Article Three

Learning for Liberation

Every society reproduces itself not only through its economy and its politics, but through its schools. In Liechtenstein, this fact is no less true. What we call “education” is in reality a system of training, one that prepares the young not to govern themselves but to fit into the structures of dependency that define our state. Our schools teach obedience, competition, and preparation for managerial roles in industries that serve foreign capital. They do not teach cooperation, solidarity, or the practice of democracy. In this sense, the classroom is not neutral — it is one of the primary instruments by which dependence is reproduced.

Consider what it means to be educated in Liechtenstein today. From the earliest years, children are taught languages and skills that will allow them to manage wealth that is not their own. Technical training is directed toward the service of finance, administration, and specialized industries that anchor us to international markets rather than to our own needs. Humanities are stripped of their radical potential, transformed into exercises in heritage and patriotism rather than tools of critical thought. Education here does not prepare us to be free; it prepares us to be useful to those who hold power — whether that power resides in Vaduz, Zurich, or farther abroad.
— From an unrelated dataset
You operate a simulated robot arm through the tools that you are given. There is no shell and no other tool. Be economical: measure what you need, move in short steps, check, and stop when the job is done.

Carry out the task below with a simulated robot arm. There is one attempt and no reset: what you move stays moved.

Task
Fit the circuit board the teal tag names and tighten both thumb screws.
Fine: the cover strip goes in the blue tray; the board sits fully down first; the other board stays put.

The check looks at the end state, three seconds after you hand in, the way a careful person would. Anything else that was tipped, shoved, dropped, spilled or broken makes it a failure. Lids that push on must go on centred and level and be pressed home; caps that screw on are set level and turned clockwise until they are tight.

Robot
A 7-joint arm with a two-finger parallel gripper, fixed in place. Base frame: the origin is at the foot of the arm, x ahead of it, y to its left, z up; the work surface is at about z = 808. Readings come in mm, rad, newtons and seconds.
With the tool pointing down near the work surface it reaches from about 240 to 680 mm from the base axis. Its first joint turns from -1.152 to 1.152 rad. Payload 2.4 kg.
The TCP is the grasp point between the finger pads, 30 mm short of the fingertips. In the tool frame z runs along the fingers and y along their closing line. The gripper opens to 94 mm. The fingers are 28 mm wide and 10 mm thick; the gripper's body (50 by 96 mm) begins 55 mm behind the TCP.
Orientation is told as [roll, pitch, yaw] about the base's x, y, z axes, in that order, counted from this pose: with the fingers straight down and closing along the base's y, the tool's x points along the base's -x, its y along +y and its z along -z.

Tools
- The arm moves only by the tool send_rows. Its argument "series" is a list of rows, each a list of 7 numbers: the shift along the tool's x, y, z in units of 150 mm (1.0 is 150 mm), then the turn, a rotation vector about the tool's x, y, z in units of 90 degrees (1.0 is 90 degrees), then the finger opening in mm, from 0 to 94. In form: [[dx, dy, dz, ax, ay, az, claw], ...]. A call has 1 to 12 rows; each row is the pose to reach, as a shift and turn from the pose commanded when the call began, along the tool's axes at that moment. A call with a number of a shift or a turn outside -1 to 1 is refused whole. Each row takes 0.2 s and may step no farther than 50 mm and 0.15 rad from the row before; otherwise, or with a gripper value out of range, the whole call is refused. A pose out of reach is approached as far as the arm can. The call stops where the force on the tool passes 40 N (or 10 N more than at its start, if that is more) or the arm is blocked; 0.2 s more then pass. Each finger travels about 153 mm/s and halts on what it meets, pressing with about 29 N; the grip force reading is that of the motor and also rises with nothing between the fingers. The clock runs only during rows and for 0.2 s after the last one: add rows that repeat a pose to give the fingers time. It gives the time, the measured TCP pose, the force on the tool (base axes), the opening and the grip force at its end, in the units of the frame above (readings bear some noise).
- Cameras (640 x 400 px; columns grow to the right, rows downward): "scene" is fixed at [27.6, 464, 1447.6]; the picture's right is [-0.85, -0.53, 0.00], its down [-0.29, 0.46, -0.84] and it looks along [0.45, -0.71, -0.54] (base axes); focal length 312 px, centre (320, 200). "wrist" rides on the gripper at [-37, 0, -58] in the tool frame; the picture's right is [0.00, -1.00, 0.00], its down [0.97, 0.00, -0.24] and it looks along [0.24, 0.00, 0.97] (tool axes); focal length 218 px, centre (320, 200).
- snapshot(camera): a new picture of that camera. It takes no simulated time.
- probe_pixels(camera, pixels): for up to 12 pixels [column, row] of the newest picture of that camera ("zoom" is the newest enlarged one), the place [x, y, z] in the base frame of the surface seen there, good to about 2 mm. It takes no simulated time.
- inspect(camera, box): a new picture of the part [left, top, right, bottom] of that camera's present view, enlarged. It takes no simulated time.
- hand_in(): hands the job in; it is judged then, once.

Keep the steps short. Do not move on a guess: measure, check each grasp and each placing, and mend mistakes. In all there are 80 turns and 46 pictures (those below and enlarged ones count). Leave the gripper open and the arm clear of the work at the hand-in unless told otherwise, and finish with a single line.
If sovereignty is ever to be real in Liechtenstein, education must be the first ground of transformation. To build a communal economy, we need citizens trained not as competitors but as cooperators. To build communal freedom, we need people educated not in obedience but in self-governance. Education must therefore be reimagined as the process by which a society prepares its young to take responsibility for their collective life, to think critically about their structures, and to act together to transform them. In other words, education must become liberation.

The radical tradition offers us guidance here. Paulo Freire, in his Pedagogy of the Oppressed, argued that conventional schooling operates like a “banking system”: students are treated as empty accounts into which official knowledge is deposited, their role to receive and repeat rather than question and create. Against this, Freire proposed a pedagogy of dialogue, where students and teachers learn together as equals, generating critical awareness of their world and preparing to act upon it. In a small country like ours, such an approach is not only possible but uniquely suited to our scale. With fewer than 40,000 people, every school could be a workshop in democracy, every classroom a council where children learn by practicing the very forms of collective decision-making we wish to see in society.

Critics will insist that Liechtenstein cannot afford such experiments, that the realities of the global economy demand that our youth be competitive, efficient, and disciplined if they are to “succeed.” But succeed at what? At perpetuating a financial system that serves outsiders? At integrating ever more tightly into a Swiss-German labor market that leaves us dependent? At becoming guardians of wealth we do not own? To reproduce the present form of education is simply to reproduce dependency. To transform it is to open the possibility of independence.

What, then, would a liberated education look like in practice? First, it would mean that schools are controlled not by ministries and monarchs but by communities themselves: parents, students, and teachers making decisions together in assemblies. Second, it would mean shifting the content of education away from obedience and toward stewardship — of the land, of shared resources, of democratic institutions. Children would learn not simply arithmetic and grammar, but how to organize a cooperative, how to deliberate in an assembly, how to defend their commons against exploitation. Third, it would mean tearing down the wall between school and society. Education would not be confined to the classroom but embedded in the life of the community: on the farm, in the workshop, at the council hall. In short, education would be a form of living democracy.

Such a transformation is not utopian; it has precedents. The workers’ schools of revolutionary Spain, the literacy campaigns of revolutionary Cuba, the community schools built by Indigenous movements in Latin America — all of these are examples where oppressed peoples created systems of education that broke with obedience and prepared new generations for freedom. None were perfect, and all faced the hostility of entrenched power. But they demonstrate that education can be more than reproduction; it can be creation, the making of new forms of life.

To speak of education is therefore to speak of the future of Liechtenstein itself. If we continue to train our youth for dependency, then dependency is all we will ever know. But if we train our youth for freedom — for cooperation, solidarity, and self-rule — then even a country as small as ours can model a new form of sovereignty. Education is not a secondary question; it is the question. For it is in the classroom, more than in treaties or tax codes, that the future of Liechtenstein is decided.